[Given instruction]
Return the line containing "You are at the", the line containing "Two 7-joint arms", and every line between them, exactly as they stand. Output nothing else.

*** Information provided ***

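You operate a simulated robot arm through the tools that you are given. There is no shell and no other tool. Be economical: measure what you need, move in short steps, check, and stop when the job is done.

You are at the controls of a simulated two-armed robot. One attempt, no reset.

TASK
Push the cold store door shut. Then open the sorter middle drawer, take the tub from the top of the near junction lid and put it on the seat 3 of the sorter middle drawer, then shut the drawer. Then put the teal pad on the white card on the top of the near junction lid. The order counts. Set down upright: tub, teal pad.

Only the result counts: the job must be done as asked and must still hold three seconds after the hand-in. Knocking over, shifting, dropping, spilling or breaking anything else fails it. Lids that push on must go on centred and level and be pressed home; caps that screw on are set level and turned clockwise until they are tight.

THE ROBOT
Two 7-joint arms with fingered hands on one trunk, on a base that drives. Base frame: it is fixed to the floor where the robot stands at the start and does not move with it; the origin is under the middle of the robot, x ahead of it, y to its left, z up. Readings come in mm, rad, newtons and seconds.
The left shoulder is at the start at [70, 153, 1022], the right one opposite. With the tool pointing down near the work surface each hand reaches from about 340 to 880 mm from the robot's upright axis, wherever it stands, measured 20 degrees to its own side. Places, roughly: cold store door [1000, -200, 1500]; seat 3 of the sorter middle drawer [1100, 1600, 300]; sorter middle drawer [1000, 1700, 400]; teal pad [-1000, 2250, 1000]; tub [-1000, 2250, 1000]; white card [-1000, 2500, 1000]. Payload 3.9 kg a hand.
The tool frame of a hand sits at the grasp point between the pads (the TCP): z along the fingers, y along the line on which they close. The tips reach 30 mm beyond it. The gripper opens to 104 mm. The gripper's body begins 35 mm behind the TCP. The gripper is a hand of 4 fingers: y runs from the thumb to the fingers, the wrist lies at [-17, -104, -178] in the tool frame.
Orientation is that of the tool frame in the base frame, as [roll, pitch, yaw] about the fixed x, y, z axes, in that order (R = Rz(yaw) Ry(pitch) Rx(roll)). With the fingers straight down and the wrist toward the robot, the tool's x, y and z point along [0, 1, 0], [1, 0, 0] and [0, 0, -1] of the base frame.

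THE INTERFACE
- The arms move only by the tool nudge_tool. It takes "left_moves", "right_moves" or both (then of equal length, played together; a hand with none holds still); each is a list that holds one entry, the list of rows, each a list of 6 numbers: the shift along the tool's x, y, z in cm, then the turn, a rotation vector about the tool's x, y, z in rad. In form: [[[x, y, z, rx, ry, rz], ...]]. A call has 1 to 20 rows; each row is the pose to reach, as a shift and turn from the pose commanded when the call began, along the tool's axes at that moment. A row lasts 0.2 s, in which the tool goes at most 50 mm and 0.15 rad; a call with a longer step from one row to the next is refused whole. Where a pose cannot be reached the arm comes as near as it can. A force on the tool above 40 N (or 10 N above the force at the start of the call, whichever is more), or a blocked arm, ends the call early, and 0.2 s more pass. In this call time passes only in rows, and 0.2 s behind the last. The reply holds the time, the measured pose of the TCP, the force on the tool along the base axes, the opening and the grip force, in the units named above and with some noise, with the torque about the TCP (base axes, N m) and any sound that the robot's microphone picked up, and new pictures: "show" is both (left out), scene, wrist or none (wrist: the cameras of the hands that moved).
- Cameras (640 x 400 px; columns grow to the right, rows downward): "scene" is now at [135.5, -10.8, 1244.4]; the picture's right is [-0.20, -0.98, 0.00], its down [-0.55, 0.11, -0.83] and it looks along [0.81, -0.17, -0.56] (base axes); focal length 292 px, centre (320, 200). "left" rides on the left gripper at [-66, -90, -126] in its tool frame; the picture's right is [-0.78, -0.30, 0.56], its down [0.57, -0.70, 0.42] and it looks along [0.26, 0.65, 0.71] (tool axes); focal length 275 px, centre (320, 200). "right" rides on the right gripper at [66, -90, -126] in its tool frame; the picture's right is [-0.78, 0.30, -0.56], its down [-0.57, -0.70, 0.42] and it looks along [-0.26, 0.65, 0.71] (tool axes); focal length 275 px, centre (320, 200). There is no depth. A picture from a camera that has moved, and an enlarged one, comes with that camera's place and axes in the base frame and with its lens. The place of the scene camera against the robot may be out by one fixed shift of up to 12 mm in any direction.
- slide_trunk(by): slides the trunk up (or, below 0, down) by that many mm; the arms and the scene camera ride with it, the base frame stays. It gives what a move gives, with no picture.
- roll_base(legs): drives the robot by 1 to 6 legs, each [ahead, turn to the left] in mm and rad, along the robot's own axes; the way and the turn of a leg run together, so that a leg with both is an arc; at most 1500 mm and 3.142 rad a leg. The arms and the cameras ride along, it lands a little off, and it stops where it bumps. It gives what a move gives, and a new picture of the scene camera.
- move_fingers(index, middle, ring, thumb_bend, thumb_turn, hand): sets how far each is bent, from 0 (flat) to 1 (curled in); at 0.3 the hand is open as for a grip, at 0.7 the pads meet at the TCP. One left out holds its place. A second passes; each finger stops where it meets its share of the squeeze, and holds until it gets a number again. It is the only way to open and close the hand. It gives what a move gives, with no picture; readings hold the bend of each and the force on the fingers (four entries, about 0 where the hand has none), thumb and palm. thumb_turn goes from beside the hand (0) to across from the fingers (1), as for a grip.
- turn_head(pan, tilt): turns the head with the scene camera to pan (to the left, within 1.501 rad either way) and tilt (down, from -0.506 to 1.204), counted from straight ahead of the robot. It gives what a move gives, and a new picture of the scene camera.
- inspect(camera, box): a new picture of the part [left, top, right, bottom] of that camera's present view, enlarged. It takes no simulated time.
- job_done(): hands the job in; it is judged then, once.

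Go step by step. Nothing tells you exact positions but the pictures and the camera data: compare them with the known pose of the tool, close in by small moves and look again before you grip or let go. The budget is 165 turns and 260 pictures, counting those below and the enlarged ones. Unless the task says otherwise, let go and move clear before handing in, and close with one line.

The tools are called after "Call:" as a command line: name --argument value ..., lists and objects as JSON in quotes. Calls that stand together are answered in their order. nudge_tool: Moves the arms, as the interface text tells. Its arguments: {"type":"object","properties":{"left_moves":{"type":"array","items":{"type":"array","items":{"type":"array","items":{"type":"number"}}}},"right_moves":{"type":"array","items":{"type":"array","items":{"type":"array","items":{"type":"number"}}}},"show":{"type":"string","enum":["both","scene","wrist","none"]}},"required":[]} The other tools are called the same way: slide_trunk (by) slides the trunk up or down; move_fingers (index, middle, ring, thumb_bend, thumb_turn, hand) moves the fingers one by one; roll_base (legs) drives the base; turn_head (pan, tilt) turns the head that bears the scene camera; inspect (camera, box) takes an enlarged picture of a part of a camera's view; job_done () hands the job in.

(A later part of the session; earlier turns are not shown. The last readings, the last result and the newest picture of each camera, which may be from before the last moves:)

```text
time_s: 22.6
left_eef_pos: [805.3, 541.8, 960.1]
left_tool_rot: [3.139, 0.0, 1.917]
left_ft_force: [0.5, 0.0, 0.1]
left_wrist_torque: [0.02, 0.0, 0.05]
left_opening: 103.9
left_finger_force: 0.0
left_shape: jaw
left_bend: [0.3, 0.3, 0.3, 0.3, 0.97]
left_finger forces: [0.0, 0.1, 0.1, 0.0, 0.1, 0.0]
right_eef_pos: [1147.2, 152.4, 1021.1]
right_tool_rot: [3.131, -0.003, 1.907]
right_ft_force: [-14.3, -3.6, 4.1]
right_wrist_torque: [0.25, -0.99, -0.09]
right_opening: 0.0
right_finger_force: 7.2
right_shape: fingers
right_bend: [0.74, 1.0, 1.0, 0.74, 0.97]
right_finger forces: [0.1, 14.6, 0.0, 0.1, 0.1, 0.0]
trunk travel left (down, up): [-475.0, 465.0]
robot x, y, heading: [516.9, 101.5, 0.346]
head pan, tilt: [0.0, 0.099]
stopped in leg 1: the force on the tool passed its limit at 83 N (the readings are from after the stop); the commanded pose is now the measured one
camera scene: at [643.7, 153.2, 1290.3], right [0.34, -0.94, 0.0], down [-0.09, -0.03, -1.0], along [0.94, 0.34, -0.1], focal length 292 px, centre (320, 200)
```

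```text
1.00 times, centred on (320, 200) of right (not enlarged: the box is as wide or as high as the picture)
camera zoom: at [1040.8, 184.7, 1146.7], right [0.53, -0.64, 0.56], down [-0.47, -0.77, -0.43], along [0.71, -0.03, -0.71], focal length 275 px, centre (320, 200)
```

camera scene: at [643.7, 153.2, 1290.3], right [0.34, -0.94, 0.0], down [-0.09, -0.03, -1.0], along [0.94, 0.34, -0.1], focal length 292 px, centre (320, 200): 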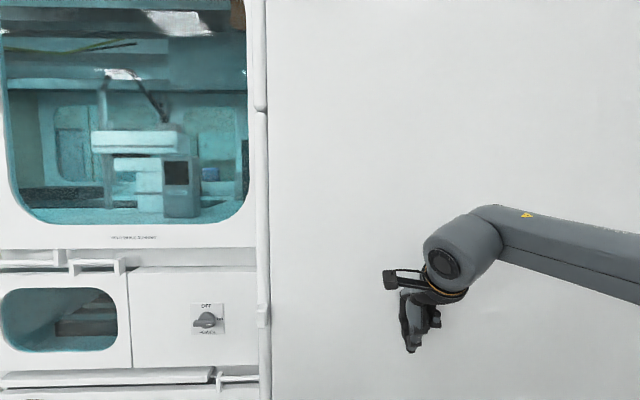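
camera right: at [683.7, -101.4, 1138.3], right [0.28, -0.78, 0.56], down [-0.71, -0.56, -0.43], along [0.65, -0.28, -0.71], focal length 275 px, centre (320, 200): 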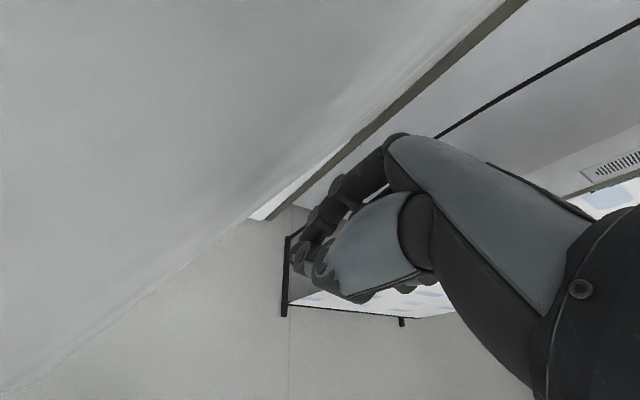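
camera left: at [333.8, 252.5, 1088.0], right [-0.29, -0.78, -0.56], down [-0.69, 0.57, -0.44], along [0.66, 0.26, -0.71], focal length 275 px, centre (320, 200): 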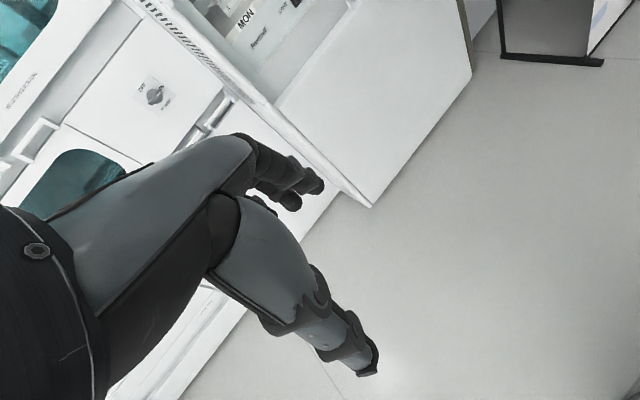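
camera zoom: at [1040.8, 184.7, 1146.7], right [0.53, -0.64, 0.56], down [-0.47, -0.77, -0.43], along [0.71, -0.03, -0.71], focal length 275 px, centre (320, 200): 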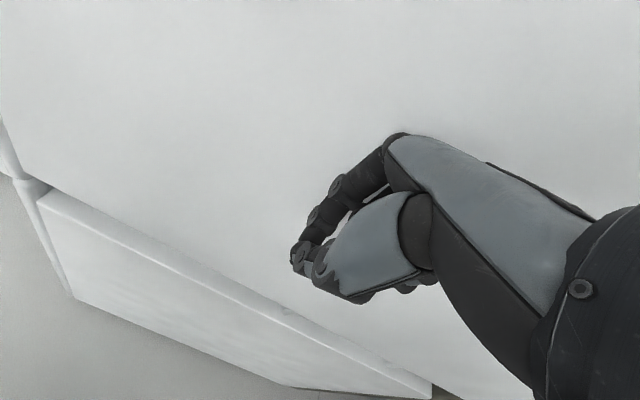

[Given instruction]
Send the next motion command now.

***

[Complete answer]
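You are at the controls of a simulated two-armed robot. One attempt, no reset.

TASK
Push the cold store door shut. Then open the sorter middle drawer, take the tub from the top of the near junction lid and put it on the seat 3 of the sorter middle drawer, then shut the drawer. Then put the teal pad on the white card on the top of the near junction lid. The order counts. Set down upright: tub, teal pad.

Only the result counts: the job must be done as asked and must still hold three seconds after the hand-in. Knocking over, shifting, dropping, spilling or breaking anything else fails it. Lids that push on must go on centred and level and be pressed home; caps that screw on are set level and turned clockwise until they are tight.

THE ROBOT
Two 7-joint arms with fingered hands on one trunk, on a base that drives. Base frame: it is fixed to the floor where the robot stands at the start and does not move with it; the origin is under the middle of the robot, x ahead of it, y to its left, z up. Readings come in mm, rad, newtons and seconds.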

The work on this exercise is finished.